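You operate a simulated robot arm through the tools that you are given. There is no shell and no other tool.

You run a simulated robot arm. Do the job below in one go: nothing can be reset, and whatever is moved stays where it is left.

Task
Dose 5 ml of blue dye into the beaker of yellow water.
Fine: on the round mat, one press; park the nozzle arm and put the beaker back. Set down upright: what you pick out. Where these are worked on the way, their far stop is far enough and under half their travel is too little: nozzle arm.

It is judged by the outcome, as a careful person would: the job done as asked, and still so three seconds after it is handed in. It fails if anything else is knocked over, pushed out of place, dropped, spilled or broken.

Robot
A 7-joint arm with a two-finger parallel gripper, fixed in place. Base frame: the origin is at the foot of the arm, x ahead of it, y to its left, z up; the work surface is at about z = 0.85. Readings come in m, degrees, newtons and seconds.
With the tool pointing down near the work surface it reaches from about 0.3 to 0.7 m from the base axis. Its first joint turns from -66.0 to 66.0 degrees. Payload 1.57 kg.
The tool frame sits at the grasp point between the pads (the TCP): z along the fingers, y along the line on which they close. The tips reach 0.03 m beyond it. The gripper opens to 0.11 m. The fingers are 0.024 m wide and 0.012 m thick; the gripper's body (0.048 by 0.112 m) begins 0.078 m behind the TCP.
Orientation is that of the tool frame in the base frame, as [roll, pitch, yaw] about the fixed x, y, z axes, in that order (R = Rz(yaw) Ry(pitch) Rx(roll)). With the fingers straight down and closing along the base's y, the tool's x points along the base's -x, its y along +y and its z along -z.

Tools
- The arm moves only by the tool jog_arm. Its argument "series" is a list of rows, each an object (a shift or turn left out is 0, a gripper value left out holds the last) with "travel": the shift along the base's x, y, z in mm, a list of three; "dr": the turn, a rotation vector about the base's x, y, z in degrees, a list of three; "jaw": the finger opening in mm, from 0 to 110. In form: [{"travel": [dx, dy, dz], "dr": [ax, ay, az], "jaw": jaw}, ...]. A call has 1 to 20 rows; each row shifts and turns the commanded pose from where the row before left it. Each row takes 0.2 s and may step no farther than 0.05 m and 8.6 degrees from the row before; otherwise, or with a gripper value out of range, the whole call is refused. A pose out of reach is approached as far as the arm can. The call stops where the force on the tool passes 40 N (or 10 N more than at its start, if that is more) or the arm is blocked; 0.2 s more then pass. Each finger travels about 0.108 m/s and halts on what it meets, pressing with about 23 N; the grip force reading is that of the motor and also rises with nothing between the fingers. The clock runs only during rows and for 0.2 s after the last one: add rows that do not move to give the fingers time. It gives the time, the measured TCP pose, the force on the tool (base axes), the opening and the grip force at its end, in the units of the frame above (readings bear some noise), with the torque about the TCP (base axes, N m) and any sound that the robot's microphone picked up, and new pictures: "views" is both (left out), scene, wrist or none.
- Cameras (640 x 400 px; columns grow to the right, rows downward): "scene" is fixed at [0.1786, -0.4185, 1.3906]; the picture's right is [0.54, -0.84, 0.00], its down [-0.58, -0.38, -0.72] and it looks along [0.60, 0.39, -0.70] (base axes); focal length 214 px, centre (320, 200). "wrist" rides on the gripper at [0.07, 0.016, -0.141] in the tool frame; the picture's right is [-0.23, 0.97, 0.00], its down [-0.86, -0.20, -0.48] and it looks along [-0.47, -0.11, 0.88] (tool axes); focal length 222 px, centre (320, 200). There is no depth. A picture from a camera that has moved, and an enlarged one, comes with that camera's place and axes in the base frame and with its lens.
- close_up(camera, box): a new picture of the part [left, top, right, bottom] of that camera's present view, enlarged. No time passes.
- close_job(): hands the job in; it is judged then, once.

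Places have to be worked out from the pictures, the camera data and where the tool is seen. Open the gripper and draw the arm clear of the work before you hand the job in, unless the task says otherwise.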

WHAT IS NEEDED.
Extract all the material, leaving every line as it is. Write them as strings in a JSON array, leaving out blank lines.

PROBLEM SOLUTION.
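[
  "You operate a simulated robot arm through the tools that you are given. There is no shell and no other tool.",
  "You run a simulated robot arm. Do the job below in one go: nothing can be reset, and whatever is moved stays where it is left.",
  "Task",
  "Dose 5 ml of blue dye into the beaker of yellow water.",
  "Fine: on the round mat, one press; park the nozzle arm and put the beaker back. Set down upright: what you pick out. Where these are worked on the way, their far stop is far enough and under half their travel is too little: nozzle arm.",
  "It is judged by the outcome, as a careful person would: the job done as asked, and still so three seconds after it is handed in. It fails if anything else is knocked over, pushed out of place, dropped, spilled or broken.",
  "Robot",
  "A 7-joint arm with a two-finger parallel gripper, fixed in place. Base frame: the origin is at the foot of the arm, x ahead of it, y to its left, z up; the work surface is at about z = 0.85. Readings come in m, degrees, newtons and seconds.",
  "With the tool pointing down near the work surface it reaches from about 0.3 to 0.7 m from the base axis. Its first joint turns from -66.0 to 66.0 degrees. Payload 1.57 kg.",
  "The tool frame sits at the grasp point between the pads (the TCP): z along the fingers, y along the line on which they close. The tips reach 0.03 m beyond it. The gripper opens to 0.11 m. The fingers are 0.024 m wide and 0.012 m thick; the gripper's body (0.048 by 0.112 m) begins 0.078 m behind the TCP.",
  "Orientation is that of the tool frame in the base frame, as [roll, pitch, yaw] about the fixed x, y, z axes, in that order (R = Rz(yaw) Ry(pitch) Rx(roll)). With the fingers straight down and closing along the base's y, the tool's x points along the base's -x, its y along +y and its z along -z.",
  "Tools",
  "- The arm moves only by the tool jog_arm. Its argument \"series\" is a list of rows, each an object (a shift or turn left out is 0, a gripper value left out holds the last) with \"travel\": the shift along the base's x, y, z in mm, a list of three; \"dr\": the turn, a rotation vector about the base's x, y, z in degrees, a list of three; \"jaw\": the finger opening in mm, from 0 to 110. In form: [{\"travel\": [dx, dy, dz], \"dr\": [ax, ay, az], \"jaw\": jaw}, ...]. A call has 1 to 20 rows; each row shifts and turns the commanded pose from where the row before left it. Each row takes 0.2 s and may step no farther than 0.05 m and 8.6 degrees from the row before; otherwise, or with a gripper value out of range, the whole call is refused. A pose out of reach is approached as far as the arm can. The call stops where the force on the tool passes 40 N (or 10 N more than at its start, if that is more) or the arm is blocked; 0.2 s more then pass. Each finger travels about 0.108 m/s and halts on what it meets, pressing with about 23 N; the grip force reading is that of the motor and also rises with nothing between the fingers. The clock runs only during rows and for 0.2 s after the last one: add rows that do not move to give the fingers time. It gives the time, the measured TCP pose, the force on the tool (base axes), the opening and the grip force at its end, in the units of the frame above (readings bear some noise), with the torque about the TCP (base axes, N m) and any sound that the robot's microphone picked up, and new pictures: \"views\" is both (left out), scene, wrist or none.",
  "- Cameras (640 x 400 px; columns grow to the right, rows downward): \"scene\" is fixed at [0.1786, -0.4185, 1.3906]; the picture's right is [0.54, -0.84, 0.00], its down [-0.58, -0.38, -0.72] and it looks along [0.60, 0.39, -0.70] (base axes); focal length 214 px, centre (320, 200). \"wrist\" rides on the gripper at [0.07, 0.016, -0.141] in the tool frame; the picture's right is [-0.23, 0.97, 0.00], its down [-0.86, -0.20, -0.48] and it looks along [-0.47, -0.11, 0.88] (tool axes); focal length 222 px, centre (320, 200). There is no depth. A picture from a camera that has moved, and an enlarged one, comes with that camera's place and axes in the base frame and with its lens.",
  "- close_up(camera, box): a new picture of the part [left, top, right, bottom] of that camera's present view, enlarged. No time passes.",
  "- close_job(): hands the job in; it is judged then, once.",
  "Places have to be worked out from the pictures, the camera data and where the tool is seen. Open the gripper and draw the arm clear of the work before you hand the job in, unless the task says otherwise."
]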